Provided material
● ● ● ●

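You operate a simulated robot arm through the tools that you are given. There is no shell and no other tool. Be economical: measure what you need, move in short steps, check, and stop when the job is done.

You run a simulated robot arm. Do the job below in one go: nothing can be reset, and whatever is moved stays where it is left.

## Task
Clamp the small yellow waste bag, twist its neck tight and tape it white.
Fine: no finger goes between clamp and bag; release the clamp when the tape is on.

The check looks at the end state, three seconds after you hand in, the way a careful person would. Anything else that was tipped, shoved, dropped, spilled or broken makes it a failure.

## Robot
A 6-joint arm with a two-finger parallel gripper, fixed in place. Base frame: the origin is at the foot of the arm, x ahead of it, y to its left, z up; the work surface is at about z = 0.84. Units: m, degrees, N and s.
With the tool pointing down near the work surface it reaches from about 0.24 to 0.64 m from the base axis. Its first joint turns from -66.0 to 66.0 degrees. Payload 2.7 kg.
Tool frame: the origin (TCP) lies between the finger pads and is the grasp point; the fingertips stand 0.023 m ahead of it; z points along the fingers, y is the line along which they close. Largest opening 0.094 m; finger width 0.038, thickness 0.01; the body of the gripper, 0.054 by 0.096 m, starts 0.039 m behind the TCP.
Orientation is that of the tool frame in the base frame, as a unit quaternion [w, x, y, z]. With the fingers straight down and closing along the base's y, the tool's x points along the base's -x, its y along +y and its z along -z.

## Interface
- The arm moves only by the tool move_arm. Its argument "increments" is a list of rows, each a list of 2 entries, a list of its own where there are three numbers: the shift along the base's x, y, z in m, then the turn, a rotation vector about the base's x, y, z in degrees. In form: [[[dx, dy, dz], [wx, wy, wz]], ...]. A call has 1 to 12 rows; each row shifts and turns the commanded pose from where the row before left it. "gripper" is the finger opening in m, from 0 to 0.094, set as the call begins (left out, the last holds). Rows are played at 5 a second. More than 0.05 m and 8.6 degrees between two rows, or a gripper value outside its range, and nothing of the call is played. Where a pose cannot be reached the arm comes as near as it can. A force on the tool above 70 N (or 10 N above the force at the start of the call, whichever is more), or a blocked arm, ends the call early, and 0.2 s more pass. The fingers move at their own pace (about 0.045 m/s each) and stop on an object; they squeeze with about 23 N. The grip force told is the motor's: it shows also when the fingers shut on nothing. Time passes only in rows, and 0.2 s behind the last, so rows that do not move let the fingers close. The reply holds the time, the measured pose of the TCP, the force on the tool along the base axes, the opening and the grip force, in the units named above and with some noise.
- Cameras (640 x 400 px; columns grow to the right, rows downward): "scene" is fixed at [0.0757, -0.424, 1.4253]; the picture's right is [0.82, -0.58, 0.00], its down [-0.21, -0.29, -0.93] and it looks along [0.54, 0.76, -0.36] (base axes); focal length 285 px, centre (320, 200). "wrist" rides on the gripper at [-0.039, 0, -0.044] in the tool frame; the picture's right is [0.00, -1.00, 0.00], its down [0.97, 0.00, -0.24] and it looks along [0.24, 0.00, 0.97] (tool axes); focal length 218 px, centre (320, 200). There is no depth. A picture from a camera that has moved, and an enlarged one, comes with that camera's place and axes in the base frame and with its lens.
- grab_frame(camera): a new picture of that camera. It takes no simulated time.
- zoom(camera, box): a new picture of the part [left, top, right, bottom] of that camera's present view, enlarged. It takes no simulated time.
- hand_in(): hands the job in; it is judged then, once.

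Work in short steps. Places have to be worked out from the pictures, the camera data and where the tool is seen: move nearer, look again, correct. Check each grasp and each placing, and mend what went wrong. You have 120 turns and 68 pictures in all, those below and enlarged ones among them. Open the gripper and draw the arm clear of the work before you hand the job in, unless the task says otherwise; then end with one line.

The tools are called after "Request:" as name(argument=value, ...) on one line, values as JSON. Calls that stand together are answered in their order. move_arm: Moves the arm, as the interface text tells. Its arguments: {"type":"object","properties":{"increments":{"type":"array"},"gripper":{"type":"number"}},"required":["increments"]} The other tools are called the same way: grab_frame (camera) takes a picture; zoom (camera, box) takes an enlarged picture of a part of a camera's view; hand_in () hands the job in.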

● ● ● ●

Page
United States District Court, N.D. Ohio, Eastern Division
Jun 12, 2024
1:22-cr-136 (N.D. Ohio Jun. 12, 2024)

Opinion

1:22-cr-136

06-12-2024

UNITED STATES OF AMERICA, PLAINTIFF, v. MONTORIO WATKINS, DEFENDANT.


MEMORANDUM OPINION AND ORDER

HONORABLE SARA LIOI, CHIEF JUDGE UNITED STATES DISTRICT COURT.

On March 28, 2024, pro se defendant Montorio Watkins (“Watkins” or “defendant”) filed a motion to vacate, set aside, or correct his sentence pursuant to 28 U.S.C. § 2255. (Doc. No. 44 (§ 2255 Motion).) Relying on the Supreme Court's 2022 decision in New York State Riffle & Pistol Ass'n, Inc. v. Bruen, 597 U.S. 1, 142 S.Ct. 2111, 213 L.Ed.2d 387 (2022), Watkins argues that his conviction for being a felon in possession of a firearm and ammunition, under 18 U.S.C. §§ 922(g)(1) and 924(a)(2), is unconstitutional. (Id. at 1-2.) Plaintiff United States of America (the “government”) has filed an opposition to the motion (Doc. No. 45 (Response)) challenging the motion as untimely and the arguments procedurally defaulted. Watkins has filed a reply (Doc. No. 46) and a supplement (Doc. No. 47) in support of his motion.

The prison mailbox rule, announced in Houston v. Lack, 487 U.S. 266, 270-72, 108 S.Ct. 2379, 101 L.Ed.2d 245 (1988), provides that a federal prisoner's pro se motion to vacate is ordinarily deemed filed on the date that it was submitted to prison mailing officials. See Towns v. United States, 190 F.3d 468, 469 (6th Cir. 1999). While Watkins' motion was filed on the docket on April 2, 2024, it appears that it was placed in the prison mail system on March 28, 2024. (See Doc. No. 44-1 (All page number references herein are to the consecutive page numbers applied to each individual document by the Court's electronic filing system.).) Affording Watkins every benefit of the doubt, the Court will assume, for purposes of the government's timeliness argument, that Watkins' motion was filed on March 28, 2024.

In addition to arguing that Watkin's motion is untimely and the arguments contained therein defaulted, the government also maintains that the motion fails on the merits because the felon-in-possession statute is constitutional on its face and as applied to Watkins. As set forth below, the Court agrees with the government on all fronts.

I. BACKGROUND

On March 17, 2022, a one-count indictment issued charging Watkins with being a felon in possession of a firearm and ammunition, in violation of 18 U.S.C. §§ 922(g)(1) and 924(a)(2). (Doc. No. 1 (Indictment).) Specifically, the indictment provided that, on December 16, 2021, Watkins possessed a Smith & Wesson, Model SW380, .380 caliber pistol and six rounds of .380 caliber ammunition having previously been convicted of drug trafficking, assault on a peace officer, and being a felon in possession of a firearm and/or ammunition. (Id. at 1.)

● ● ● ●

Exercise
Pick up the page at the point where it stops and go on.

Final result
On June 16, 2022, with the assistance of counsel, Watkins entered a guilty plea to the sole charge in the indictment. (Minutes of Proceeding [non-document], 6/16/2022; see Doc. No. 24 (Consent to Appear before the Magistrate Judge); Doc. No. 25 (Report and Recommendation (“R&R”)); Doc. No. 36 (Order Adopting the R&R and Accepting the Guilty Plea).) On September 29, 2022, the Court sentenced Watkins to a custody term of 83 months, to be followed by 3 years of supervised release. (Doc. No. 37 (Judgment); Minutes of Proceedings [non-document], 9/29/2022.) Watkins did not take a direct appeal from the Court's judgment. Instead, he filed the present motion to vacate on March 28, 2024.

II. STANDARD OF REVIEW

A federal prisoner may attack the validity of his sentence by filing a motion to vacate, set aside, or correct the sentence under 28 U.S.C. § 2255 in the district court where he was sentenced. Section 2255 sets forth four grounds upon which a federal prisoner may state a claim for relief: “[1] the sentence was imposed in violation of the Constitution or laws of the United States, or [2] that the court was without jurisdiction to impose such sentence, or [3] that the sentence was in excess of the maximum authorized by law, or [4] [the sentence] is otherwise subject to collateral attack[.]” 28 U.S.C. § 2255(a).

A petitioner who entered a guilty plea must show an error of constitutional magnitude that had a substantial and injurious effect or influence on the proceedings. Griffin v. United States, 330 F.3d 733, 736 (6th Cir. 2003) (citing Brecht v. Abrahamson, 507 U.S. 619, 637, 113 S.Ct. 1710, 123 L.Ed.2d 353 (2003)). A court may only grant relief under § 2255 if the petitioner demonstrates “‘a fundamental defect which inherently results in a complete miscarriage of justice.'” Id. at 736 (quoting Davis v. United States, 417 U.S. 333, 346, 94 S.Ct. 2298, 41 L.Ed.2d 109 (1974)). A petitioner further bears the burden of articulating sufficient facts to state a viable claim for relief under § 2255. Vague and conclusory claims which are not substantiated by allegations of specific facts with some probability of verity are not enough to warrant relief. A § 2255 motion may be dismissed if it only makes conclusory statements without substantiating allegations of specific facts and fails to state a claim cognizable under § 2255. Green v. Wingo, 454 F.2d 52, 53 (6th Cir. 1972); O'Malley v. United States, 285 F.2d 733, 735 (6th Cir. 1961).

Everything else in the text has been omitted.